To do –
Retype the data below without altering anything.
────
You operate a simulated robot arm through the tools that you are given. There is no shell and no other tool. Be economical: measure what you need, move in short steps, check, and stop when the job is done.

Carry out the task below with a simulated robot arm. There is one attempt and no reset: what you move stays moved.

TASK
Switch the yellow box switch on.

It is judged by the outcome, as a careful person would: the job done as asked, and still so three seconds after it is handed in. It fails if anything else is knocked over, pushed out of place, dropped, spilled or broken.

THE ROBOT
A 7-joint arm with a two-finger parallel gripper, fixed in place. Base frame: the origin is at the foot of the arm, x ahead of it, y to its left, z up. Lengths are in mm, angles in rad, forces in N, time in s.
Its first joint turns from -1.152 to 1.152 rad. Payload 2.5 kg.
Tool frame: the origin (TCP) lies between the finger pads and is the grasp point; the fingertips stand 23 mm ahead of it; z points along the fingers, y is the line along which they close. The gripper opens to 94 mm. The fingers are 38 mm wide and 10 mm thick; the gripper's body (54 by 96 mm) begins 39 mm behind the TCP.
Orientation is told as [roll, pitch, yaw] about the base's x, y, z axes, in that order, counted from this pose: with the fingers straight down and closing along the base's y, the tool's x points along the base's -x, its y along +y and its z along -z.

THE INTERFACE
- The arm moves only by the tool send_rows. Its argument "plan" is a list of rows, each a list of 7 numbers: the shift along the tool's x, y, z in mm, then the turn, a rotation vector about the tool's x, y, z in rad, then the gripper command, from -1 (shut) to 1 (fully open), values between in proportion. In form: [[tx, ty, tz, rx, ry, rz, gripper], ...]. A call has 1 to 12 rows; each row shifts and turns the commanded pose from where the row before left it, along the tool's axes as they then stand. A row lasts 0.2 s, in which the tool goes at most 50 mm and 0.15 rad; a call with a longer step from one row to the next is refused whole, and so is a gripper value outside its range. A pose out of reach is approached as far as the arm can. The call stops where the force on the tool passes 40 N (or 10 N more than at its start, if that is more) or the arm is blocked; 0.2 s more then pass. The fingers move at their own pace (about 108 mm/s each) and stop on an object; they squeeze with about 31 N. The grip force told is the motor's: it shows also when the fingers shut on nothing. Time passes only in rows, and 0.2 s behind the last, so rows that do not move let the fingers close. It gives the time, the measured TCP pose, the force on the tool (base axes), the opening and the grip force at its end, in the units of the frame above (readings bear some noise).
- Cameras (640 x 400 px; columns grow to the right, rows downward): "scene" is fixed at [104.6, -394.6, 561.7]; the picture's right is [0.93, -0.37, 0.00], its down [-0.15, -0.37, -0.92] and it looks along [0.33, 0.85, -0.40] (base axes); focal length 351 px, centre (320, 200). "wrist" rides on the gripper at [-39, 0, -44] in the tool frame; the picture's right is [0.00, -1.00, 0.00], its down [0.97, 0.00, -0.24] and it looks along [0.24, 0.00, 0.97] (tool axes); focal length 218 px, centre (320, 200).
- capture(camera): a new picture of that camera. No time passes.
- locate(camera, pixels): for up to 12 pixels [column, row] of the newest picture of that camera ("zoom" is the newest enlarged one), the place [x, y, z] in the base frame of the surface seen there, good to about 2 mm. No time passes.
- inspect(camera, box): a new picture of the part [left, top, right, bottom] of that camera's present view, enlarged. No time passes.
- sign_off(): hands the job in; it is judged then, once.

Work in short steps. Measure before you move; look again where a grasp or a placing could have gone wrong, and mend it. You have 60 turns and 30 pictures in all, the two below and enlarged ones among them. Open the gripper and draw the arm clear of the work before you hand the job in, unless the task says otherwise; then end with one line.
────
Correct result –
You operate a simulated robot arm through the tools that you are given. There is no shell and no other tool. Be economical: measure what you need, move in short steps, check, and stop when the job is done.

Carry out the task below with a simulated robot arm. There is one attempt and no reset: what you move stays moved.

TASK
Switch the yellow box switch on.

It is judged by the outcome, as a careful person would: the job done as asked, and still so three seconds after it is handed in. It fails if anything else is knocked over, pushed out of place, dropped, spilled or broken.

THE ROBOT
A 7-joint arm with a two-finger parallel gripper, fixed in place. Base frame: the origin is at the foot of the arm, x ahead of it, y to its left, z up. Lengths are in mm, angles in rad, forces in N, time in s.
Its first joint turns from -1.152 to 1.152 rad. Payload 2.5 kg.
Tool frame: the origin (TCP) lies between the finger pads and is the grasp point; the fingertips stand 23 mm ahead of it; z points along the fingers, y is the line along which they close. The gripper opens to 94 mm. The fingers are 38 mm wide and 10 mm thick; the gripper's body (54 by 96 mm) begins 39 mm behind the TCP.
Orientation is told as [roll, pitch, yaw] about the base's x, y, z axes, in that order, counted from this pose: with the fingers straight down and closing along the base's y, the tool's x points along the base's -x, its y along +y and its z along -z.

THE INTERFACE
- The arm moves only by the tool send_rows. Its argument "plan" is a list of rows, each a list of 7 numbers: the shift along the tool's x, y, z in mm, then the turn, a rotation vector about the tool's x, y, z in rad, then the gripper command, from -1 (shut) to 1 (fully open), values between in proportion. In form: [[tx, ty, tz, rx, ry, rz, gripper], ...]. A call has 1 to 12 rows; each row shifts and turns the commanded pose from where the row before left it, along the tool's axes as they then stand. A row lasts 0.2 s, in which the tool goes at most 50 mm and 0.15 rad; a call with a longer step from one row to the next is refused whole, and so is a gripper value outside its range. A pose out of reach is approached as far as the arm can. The call stops where the force on the tool passes 40 N (or 10 N more than at its start, if that is more) or the arm is blocked; 0.2 s more then pass. The fingers move at their own pace (about 108 mm/s each) and stop on an object; they squeeze with about 31 N. The grip force told is the motor's: it shows also when the fingers shut on nothing. Time passes only in rows, and 0.2 s behind the last, so rows that do not move let the fingers close. It gives the time, the measured TCP pose, the force on the tool (base axes), the opening and the grip force at its end, in the units of the frame above (readings bear some noise).
- Cameras (640 x 400 px; columns grow to the right, rows downward): "scene" is fixed at [104.6, -394.6, 561.7]; the picture's right is [0.93, -0.37, 0.00], its down [-0.15, -0.37, -0.92] and it looks along [0.33, 0.85, -0.40] (base axes); focal length 351 px, centre (320, 200). "wrist" rides on the gripper at [-39, 0, -44] in the tool frame; the picture's right is [0.00, -1.00, 0.00], its down [0.97, 0.00, -0.24] and it looks along [0.24, 0.00, 0.97] (tool axes); focal length 218 px, centre (320, 200).
- capture(camera): a new picture of that camera. No time passes.
- locate(camera, pixels): for up to 12 pixels [column, row] of the newest picture of that camera ("zoom" is the newest enlarged one), the place [x, y, z] in the base frame of the surface seen there, good to about 2 mm. No time passes.
- inspect(camera, box): a new picture of the part [left, top, right, bottom] of that camera's present view, enlarged. No time passes.
- sign_off(): hands the job in; it is judged then, once.

Work in short steps. Measure before you move; look again where a grasp or a placing could have gone wrong, and mend it. You have 60 turns and 30 pictures in all, the two below and enlarged ones among them. Open the gripper and draw the arm clear of the work before you hand the job in, unless the task says otherwise; then end with one line.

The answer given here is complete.